Problem description: Please continue the text section.

Dataset section:

* * * * *

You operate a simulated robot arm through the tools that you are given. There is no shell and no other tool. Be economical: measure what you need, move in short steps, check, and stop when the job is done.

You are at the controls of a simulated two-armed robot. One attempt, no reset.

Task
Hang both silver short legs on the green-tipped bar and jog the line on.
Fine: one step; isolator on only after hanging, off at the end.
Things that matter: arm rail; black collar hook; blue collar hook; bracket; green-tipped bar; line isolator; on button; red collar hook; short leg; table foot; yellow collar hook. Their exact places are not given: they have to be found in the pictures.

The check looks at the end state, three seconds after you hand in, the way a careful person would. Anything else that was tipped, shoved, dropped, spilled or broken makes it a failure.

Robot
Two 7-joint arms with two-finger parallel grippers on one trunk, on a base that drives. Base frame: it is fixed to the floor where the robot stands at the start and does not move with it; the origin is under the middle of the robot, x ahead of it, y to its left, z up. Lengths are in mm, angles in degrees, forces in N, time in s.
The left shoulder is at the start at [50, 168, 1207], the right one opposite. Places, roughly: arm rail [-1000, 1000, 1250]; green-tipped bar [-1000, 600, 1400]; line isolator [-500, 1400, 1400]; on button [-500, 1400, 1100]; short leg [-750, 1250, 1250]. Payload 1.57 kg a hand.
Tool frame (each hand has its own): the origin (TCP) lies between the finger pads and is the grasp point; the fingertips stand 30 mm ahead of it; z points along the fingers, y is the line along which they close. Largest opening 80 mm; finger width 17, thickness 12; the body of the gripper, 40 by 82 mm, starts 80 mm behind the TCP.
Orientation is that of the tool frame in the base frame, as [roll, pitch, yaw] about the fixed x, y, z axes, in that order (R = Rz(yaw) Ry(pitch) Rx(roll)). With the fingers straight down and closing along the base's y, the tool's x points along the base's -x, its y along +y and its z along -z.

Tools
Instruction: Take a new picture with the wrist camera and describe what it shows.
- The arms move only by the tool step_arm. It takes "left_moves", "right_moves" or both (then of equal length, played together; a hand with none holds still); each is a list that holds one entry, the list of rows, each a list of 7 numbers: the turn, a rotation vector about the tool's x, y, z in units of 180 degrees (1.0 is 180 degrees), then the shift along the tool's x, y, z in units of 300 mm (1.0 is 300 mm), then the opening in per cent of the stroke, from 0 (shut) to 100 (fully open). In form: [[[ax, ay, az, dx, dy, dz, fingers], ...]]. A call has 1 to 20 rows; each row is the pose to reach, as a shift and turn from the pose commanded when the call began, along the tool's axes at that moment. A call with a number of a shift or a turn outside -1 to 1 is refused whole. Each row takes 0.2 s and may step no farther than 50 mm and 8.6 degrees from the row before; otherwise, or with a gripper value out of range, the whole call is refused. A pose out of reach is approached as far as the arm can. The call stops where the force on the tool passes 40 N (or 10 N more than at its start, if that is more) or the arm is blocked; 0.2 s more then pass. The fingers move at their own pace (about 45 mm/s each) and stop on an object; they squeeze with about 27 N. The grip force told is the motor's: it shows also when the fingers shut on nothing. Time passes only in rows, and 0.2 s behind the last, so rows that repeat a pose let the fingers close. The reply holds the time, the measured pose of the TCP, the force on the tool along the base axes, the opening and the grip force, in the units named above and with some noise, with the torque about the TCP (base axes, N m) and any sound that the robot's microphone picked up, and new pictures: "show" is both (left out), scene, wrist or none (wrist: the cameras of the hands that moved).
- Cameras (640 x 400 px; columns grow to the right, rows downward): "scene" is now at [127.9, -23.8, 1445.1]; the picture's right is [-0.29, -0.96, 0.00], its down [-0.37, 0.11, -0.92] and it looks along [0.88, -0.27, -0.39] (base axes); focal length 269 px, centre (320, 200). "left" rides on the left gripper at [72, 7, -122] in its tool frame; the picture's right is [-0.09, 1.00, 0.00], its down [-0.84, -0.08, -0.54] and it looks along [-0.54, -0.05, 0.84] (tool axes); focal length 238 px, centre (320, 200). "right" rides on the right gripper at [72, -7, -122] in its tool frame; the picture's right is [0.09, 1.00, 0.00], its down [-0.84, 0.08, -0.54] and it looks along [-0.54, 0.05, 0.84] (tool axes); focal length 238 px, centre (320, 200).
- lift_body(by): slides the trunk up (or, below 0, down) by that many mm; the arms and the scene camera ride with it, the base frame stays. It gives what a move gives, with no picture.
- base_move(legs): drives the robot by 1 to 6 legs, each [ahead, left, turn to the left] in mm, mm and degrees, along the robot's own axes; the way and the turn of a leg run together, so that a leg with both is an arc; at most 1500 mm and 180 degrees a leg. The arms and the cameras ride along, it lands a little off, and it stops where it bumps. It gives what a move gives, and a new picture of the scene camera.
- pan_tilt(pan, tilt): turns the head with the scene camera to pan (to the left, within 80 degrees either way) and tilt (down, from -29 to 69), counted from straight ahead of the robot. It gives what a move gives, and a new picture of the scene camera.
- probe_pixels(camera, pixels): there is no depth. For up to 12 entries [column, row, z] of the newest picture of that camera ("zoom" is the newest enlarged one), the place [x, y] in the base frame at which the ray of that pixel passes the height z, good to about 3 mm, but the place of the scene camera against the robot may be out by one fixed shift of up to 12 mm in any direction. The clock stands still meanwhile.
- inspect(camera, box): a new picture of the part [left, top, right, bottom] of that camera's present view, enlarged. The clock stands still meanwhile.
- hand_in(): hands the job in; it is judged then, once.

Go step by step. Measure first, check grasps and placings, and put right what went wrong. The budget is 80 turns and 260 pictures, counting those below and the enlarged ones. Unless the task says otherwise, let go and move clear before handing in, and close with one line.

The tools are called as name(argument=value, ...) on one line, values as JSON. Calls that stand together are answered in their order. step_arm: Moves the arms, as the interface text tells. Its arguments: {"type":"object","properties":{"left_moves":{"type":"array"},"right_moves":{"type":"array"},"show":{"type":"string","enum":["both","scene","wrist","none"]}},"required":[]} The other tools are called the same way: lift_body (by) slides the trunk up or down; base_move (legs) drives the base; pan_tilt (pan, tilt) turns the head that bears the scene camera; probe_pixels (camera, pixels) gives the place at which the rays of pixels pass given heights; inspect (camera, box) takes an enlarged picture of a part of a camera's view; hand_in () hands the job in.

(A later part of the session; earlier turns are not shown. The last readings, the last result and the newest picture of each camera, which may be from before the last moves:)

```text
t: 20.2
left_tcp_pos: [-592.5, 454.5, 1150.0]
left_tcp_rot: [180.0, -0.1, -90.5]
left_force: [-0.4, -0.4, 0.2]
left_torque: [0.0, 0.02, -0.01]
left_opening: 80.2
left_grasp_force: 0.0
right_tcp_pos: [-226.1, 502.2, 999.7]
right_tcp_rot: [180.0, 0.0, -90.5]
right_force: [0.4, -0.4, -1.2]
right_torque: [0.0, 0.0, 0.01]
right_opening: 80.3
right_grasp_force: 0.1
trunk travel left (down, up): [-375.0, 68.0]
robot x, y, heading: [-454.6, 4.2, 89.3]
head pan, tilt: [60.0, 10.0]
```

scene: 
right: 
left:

* * * * *

Text section:
Teach 

The Hinda Institute is currently piloting an Educational program within selected correctional Institutions. The goal of the program is to help our clients:

 ·    Develop literacy; reading and writing skills

·     Envision the potential of higher education 

·     Develop socially, ethically and emotionally; and finally

·     Transition to the community.

 The courses use a blended approach using self-study materials sent by mail, student mentors from universities, classes and other types of learning such as MP3 players (internet is not permitted). The courses will include exercises developed by special education experts to encourage literacy skills and motivate individuals who may have difficulty with reading and writing.  All courses will also involve extensive opportunities for reflection and discussion. Two courses have been developed and delivered in conjunction with Prof. Erez from the University of Chicago and Prof. Seng from John Marshall Law School.

Help us by volunteering to tutor. This work may be counted toward legal volunteer hours. If you don’t have time to volunteer, please consider donating towards books, workbooks or textbooks Please contact Abby for more information. 

 

Understanding the Problem -  Education, Incarceration, Recidivism and Employment

 It is no secret that there is a nexus between incarceration and the ability to read and write. Forty-eight percent of the incarcerated population are estimated to have low reading skills (Bromley Briefings Prison Factfile, Autumn 2013) and illiteracy rates in the prison population are estimated to be as high as 75%. While there are no formal statistics, contrary to popular myths, incarcerated Jews like the general population also have low literacy skills; more than half of our clients do not have a High school degree or higher education.

 

 Furthermore, for formerly incarcerated individuals, the disadvantage of not having a high school diploma is compounded by the multiple barriers to successful reentry and the additional stigma they face when they reenter their communities and the workforce. On average, formerly incarcerated individuals earn 11 percent less than those with no criminal record doing the same job. They are also 15 to 30 percent less likely to find a job in the first place .

* * * * *

Answer:
Education is the most cost-effective way to reduce crime and leads to long-term benefits across the entire U.S. population . Literacy reduces recidivism rates. Simply put education means jobs and the self-esteem to move on with life.  It's vital that our clients are provided opportunities to develop their literacy level in prison and envision a better future; an engagement in reading and writing is crucial to this process.

 In 2016, the RAND Corporation produced a report that showed that individuals who participate in any type of educational program while in prison are 43 percent less likely to return to prison.

In addition, Research shows that children with parents with college degrees are more likely to complete college, which can create social mobility for families.  

 

Correctional Institutions Need our Help

 Correctional Institutions need our help implementing educational programs.

•   Only 26% of State prison inmates said they had completed the GED while serving time in a correctional facility.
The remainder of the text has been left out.